C’est un Malick Sow serein et calme qui a dirigé cette année la session de la Cour des assises de Dakar qui se sont terminées ce samedi. Dans cet entretien, il tire un bilan qu’il juge assez-satisfaisant. Mais, il reconnaît tout de même l’existence de certains problèmes comme la prise en charge des témoins. Même après les incidents du samedi qui ont clôturé les assises, il reste zen et les minimise car, estime-t-il, les peines prononcées sont réfléchies, mûries et prises en âme et conscience, sans états d’âme.
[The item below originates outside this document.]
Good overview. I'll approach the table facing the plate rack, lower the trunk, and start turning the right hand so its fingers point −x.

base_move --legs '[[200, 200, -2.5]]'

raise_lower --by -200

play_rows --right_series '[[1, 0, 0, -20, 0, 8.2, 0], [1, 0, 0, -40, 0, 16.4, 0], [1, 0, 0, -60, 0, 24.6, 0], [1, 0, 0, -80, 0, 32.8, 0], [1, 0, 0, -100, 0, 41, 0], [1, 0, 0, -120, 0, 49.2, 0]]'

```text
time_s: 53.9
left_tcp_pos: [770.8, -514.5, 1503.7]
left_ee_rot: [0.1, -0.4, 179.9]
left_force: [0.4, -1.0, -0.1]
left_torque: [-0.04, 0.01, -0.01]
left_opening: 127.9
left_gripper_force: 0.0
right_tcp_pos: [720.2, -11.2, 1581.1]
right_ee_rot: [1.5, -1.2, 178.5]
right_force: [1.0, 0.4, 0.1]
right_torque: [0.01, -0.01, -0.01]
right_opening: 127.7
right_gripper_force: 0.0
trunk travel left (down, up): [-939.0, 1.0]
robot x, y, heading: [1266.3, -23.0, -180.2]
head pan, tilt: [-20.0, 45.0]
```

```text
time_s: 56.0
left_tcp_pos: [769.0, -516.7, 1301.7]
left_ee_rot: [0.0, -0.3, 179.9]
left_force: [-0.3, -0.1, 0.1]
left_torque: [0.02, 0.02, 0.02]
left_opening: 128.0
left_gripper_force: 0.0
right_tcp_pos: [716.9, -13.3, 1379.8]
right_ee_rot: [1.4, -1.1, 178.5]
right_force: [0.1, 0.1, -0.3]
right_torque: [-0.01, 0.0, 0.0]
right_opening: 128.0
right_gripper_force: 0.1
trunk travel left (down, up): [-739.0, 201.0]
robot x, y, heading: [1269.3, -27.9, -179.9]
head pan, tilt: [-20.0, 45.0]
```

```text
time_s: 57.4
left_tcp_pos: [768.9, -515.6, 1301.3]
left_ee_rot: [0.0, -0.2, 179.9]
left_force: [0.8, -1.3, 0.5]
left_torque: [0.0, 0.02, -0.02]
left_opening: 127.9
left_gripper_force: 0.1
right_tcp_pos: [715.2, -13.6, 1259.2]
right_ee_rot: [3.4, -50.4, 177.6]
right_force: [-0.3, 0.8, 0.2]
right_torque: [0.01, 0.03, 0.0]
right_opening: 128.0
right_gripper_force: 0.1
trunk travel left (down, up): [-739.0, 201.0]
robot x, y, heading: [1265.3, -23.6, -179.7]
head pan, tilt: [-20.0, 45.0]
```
M. le président, quel bilan tirez-vous après la première session des assises de 2006 ?

Nous avons tenu une session assez correcte dans l’ensemble et à tous les points de vue. Du point de vue matériel, de l’organisation, des moyens qui étaient mis à la disposition de la Cour, de la gestion des audiences, des dossiers, des personnes, des incidents même s’il y en a eu très peu. Donc de manière générale et globale tout s’est passé dans de très bonnes conditions. En tout cas, mieux que les sessions précédentes parce que nous avons tiré beaucoup d’expérience des difficultés que nous avons rencontrées dans le passé. Et, nous avons essayé de les surmonter. C’est vrai que tout n’a pas été complètement parfait mais nous avons quand même tenu une session et à l’unanimité les gens ont exprimé leur satisfaction à tout point de vue. A part ce qui s’est passé la dernière fois.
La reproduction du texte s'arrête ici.